Entre engouement et fléchissement durant la crise sanitaire 

 

Popularisée par le film français L’Auberge espagnole et sa galerie de portraits d’étudiants européens, mais aussi par la série culte américaine Friends, la colocation bénéficie d’une image positive auprès des Français et des Françaises. La dernière étude d’ampleur menée sur le sujet (en 2018) par Harris Interactive indiquait qu’ils en avaient une bonne image (à 70 %). Encore plus chez ceux qui en ont déjà fait l’expérience (82 %). Mise en commun des ressources, convivialité, ouverture aux autres, économies : la colocation coche de nombreuses cases.

Comme d’autres segments du marché immobilier, celui de la colocation n’a pourtant pas échappé aux soubresauts de la crise sanitaire. En témoigne une étude d’août 2021 signée LocService, spécialiste de la colocation. Le marché se serait ainsi « nettement contracté ». En cause : la difficulté de se projeter avec des inconnus en pleine pandémie, et la contrainte de devoir respecter les gestes barrières. 

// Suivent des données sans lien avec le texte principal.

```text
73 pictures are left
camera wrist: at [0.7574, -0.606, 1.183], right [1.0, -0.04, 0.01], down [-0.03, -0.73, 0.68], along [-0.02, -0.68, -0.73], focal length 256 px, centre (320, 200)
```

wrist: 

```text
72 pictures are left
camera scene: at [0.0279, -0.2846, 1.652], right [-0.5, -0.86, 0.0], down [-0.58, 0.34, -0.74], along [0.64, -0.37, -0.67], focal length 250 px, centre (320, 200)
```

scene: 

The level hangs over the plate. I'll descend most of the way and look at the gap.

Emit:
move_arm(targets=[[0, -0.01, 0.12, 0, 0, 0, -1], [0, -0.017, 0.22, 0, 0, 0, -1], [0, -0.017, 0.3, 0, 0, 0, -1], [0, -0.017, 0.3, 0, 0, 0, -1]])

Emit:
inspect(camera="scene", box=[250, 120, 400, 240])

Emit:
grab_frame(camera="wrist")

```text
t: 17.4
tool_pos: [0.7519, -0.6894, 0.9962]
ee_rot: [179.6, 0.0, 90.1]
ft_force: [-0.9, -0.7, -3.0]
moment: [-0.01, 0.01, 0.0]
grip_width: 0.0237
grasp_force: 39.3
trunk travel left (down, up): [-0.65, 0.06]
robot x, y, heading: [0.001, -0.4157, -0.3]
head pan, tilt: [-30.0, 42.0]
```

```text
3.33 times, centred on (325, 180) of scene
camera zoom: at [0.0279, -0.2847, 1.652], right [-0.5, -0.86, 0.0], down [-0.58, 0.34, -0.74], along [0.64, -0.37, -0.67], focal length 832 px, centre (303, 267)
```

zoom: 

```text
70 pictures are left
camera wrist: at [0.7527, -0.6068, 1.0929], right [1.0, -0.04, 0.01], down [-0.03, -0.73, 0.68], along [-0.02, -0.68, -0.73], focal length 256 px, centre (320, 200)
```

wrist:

Le profil des candidates et candidats à la colocation a, lui, aussi évolué. En 2020, ils étaient 55 % d'étudiants et 41 % d'actifs, contre 58 % d’étudiants et 36 % d’actifs en 2021. Enfin, les futurs colocataires aspirent à voir plus grand, et cherchent des logements plus spacieux. Signe qui ne trompe pas : ce critère n’apparaissait pas dans les précédentes études de LocService. 

 

Les villes moyennes se convertissent à la colocation…

 

Cependant, le petit coup de mou du marché de la colocation n’a, semble-t-il, été que passager. Et depuis la rentrée de 2021, l’engouement est de retour. En témoignent les prix des loyers : + 3,5 % en moyenne en France selon LocService, comparé aux chiffres de 2020.

Lyon, Lille, Paris : le marché de la colocation est historiquement tendu dans ces grandes agglomérations. La crise sanitaire n’y a presque rien changé. En revanche, des villes moyennes de province émergent comme de nouvelles terres de colocation particulièrement prisées. À La Rochelle par exemple, pas moins de huit candidates et candidats se disputent une offre ! En revanche, il est plus aisé de trouver une chambre dans d’autres villes, comme Saint-Étienne, Nice, Limoges ou Amiens, nouveaux eldorados de la coloc’ plus accessibles. 

 

… et attirent les investisseurs

 

Cet intérêt pour les villes moyennes n’a pas échappé aux investisseurs. Dans son bilan de l’été 2021 publié en septembre, le réseau Orpi estime qu’investir dans la colocation est « une tendance qui a le vent en poupe ». En particulier dans les villes moyennes en expansion, grâce à un prix au mètre carré moindre que celui de plus petites surfaces. Les biens plus spacieux mis en colocation permettraient d’obtenir un rendement locatif plus élevé, et de répondre aux nouveaux critères de recherche des locataires.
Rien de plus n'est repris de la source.